"Cripple our senators, that their limbs may halt
As lamely as their manners!"
William Shakespeare, Timon of Athens, Act IV, Scene I
There are more job openings listed today in the United States of America than there are (officially) unemployed people. That does not mean it is super easy to find a job, but it is certainly a lot easier than it was in, say 2010.
There is no obvious bubble in the American economy. Sure, houses in some areas of California have become pricey again. Sure, a few stocks like Tesla stand out like sore thumbs. But on the whole housing is priced reasonably and so are stocks.
Even at the bottom there are glimmers of brightness, as a few states and cities raise their minimum wages.

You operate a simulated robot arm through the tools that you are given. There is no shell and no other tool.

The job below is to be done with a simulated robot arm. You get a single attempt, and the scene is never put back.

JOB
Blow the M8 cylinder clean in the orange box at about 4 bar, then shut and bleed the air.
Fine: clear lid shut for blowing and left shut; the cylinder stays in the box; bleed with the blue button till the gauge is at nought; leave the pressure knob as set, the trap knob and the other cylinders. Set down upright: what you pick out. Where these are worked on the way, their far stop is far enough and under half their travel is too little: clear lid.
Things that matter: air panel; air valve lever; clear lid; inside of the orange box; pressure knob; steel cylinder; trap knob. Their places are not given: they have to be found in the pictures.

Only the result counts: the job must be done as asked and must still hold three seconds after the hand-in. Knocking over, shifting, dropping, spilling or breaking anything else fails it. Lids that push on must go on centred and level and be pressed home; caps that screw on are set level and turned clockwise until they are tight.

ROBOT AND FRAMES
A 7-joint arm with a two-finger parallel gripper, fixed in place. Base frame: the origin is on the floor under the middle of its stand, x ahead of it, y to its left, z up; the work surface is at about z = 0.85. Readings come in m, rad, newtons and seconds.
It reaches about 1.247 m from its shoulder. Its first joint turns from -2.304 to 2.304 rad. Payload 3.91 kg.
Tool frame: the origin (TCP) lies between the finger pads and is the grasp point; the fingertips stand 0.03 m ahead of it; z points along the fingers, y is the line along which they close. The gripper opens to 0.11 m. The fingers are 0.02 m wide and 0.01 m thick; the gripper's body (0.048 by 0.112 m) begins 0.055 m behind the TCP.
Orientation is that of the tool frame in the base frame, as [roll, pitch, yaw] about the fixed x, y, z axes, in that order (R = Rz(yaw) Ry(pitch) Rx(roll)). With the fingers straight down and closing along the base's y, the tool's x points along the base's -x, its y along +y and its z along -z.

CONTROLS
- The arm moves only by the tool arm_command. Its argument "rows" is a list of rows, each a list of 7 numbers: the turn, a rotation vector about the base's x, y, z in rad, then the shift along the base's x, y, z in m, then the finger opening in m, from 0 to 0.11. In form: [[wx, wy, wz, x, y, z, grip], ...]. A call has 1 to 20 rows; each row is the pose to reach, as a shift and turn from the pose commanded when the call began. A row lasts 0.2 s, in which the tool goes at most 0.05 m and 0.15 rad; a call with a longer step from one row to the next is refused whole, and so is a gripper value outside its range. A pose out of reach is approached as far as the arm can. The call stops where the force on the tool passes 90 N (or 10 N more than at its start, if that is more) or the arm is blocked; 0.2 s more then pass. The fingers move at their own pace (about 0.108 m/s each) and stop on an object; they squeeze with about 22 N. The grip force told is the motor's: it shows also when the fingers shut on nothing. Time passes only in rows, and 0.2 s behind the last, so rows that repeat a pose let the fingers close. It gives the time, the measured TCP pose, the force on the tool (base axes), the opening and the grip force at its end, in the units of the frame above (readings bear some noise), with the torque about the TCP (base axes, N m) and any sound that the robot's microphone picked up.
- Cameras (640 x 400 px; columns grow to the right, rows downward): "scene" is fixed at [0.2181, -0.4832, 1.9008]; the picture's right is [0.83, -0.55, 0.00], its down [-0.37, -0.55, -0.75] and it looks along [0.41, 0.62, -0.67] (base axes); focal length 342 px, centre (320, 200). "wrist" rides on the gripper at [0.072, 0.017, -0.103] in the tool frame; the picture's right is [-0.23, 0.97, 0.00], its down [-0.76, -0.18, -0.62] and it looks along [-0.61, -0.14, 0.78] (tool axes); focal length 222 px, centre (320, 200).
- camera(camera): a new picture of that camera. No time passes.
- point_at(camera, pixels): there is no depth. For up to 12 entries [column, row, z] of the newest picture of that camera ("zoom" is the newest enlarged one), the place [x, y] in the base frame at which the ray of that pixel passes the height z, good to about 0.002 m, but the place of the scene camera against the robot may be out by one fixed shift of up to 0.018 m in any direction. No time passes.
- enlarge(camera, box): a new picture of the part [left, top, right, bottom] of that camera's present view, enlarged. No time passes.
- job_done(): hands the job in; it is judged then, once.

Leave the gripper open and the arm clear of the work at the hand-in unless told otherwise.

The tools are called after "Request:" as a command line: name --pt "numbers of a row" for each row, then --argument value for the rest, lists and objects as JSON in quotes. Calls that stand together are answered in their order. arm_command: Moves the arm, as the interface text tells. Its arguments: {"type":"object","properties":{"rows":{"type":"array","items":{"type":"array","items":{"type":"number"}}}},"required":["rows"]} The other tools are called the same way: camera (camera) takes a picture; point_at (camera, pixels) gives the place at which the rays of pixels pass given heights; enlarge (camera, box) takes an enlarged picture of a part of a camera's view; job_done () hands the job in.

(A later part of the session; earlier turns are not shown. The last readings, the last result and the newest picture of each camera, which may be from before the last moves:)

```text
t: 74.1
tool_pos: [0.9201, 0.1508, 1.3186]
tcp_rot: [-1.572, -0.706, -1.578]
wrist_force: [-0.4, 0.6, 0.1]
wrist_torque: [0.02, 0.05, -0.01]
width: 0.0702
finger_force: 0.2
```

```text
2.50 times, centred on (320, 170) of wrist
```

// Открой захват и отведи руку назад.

But don't worry, if Congress or the Fed does not screw things up, at some point some group of greedy, shortsighted people will. Enjoy Prosperity 3.0 while it lasts. Tuck some savings away, if you are smart.
Looking at American history, you would almost believe that Americans prefer a roller coaster economy to steady improvement. It is a manic depressive economy. It was so manic depressive during the 1800's that the Great Powers — bankers and politicians and friends — set up the Federal Reserve in 1913 to try to dampen the economic cycles.
That did not work, as illustrated by the economic boom of the 1920s, followed by the Great Depression. Millions died in the Great Depression, although you won't hear mention of that from the Hoover Institute, which is too busy blaming Mao for every death that took place in China when he was in power. The New Deal probably helped, at least at first. In many ways the New Deal resembled Fascism as much as it resembled Socialism, but in any case it kept the economy going until World War II.
World War II was the best thing that ever happened to Americans. President Roosevelt wanted to get us into the war early, but between the Catholics in the Democratic Party (who liked Roman Catholic leaders like General Franco, Adolf Hitler, Benito Mussolini and Marshal Philippe Petain) and the Isolationists (some Democrats, mostly Republicans), we waited until it was optimal. By the time the Battle of Pearl Harbor forced us to admit we were already fighting Japan (in China) and Germany (in the Atlantic), the old empires were in trouble. Our farms and factories fed their war effort; their farms and factories were mostly destroyed.
World War II was great if you were an American worker. My high school drop out mother got a job in a war industry, and even my poker-losing lazy-ass grandfather deigned to take a job.
Which led to the 1950s and 1960s, the high tide of America relative to the rest of the world. It was a party! African-Americans were allowed in, even in the Democratic South, and not just to play banjo and serve drinks.
Sadly, while America was on a cocaine binge, the rest of the world mostly still had their belts tight and were rebuilding their factories and economies.
Which brings us to the 1970s. They sucked big time. In many ways they were as bad as the Great Recession. After the U.S. helped Israel beat up the Arab countries again, we had the Oil Embargo, an astonishing increase in fuel prices, and Stagflation, and Disco. Jobs were scarce. Factories started moving overseas.
Some of us muddled through to the 1980s, many died along the roadside. But the Hoover Institute doesn't rant about Ronald Reagan being a mass murderer for turning the mentally ill out into the streets. After the 70s the later 80s felt prosperous. The stock market began to go up as capitalists and their politicians began pushing more and more of the economic pie into their own mouths. Oh, and PCs (just spreadsheets and word processing back then) made people more productive, which meant lots of them got laid off, then retrained as part-time big box store employees.
The PC and Internet thing seemed to be turning out well by the late 1990s, as the usual gang of privileged college grads were hired into the dot com boom. Followed very quickly by the dot com bust. Followed by the housing boom, as the Federal Reserve failed to take the dot com money out of circulation, even after the companies themselves zeroed out.
Which led to the Great Recession, which unless this blog is being read more than 20 years from now, you know about.
You would think the American people would boot out both the Democratic Party and the Republican Party, hang the people at Goldman Sucks, and stop wasting their money on iPhones and AT&T contracts.
But no. We are about to have Prosperity 3.0. Grab what you can while you can, because if history teaches us anything, the party will come to an end when the alcohol and blow run out. No one is likely to be around to help you when this party is over, unless you are a major political donor.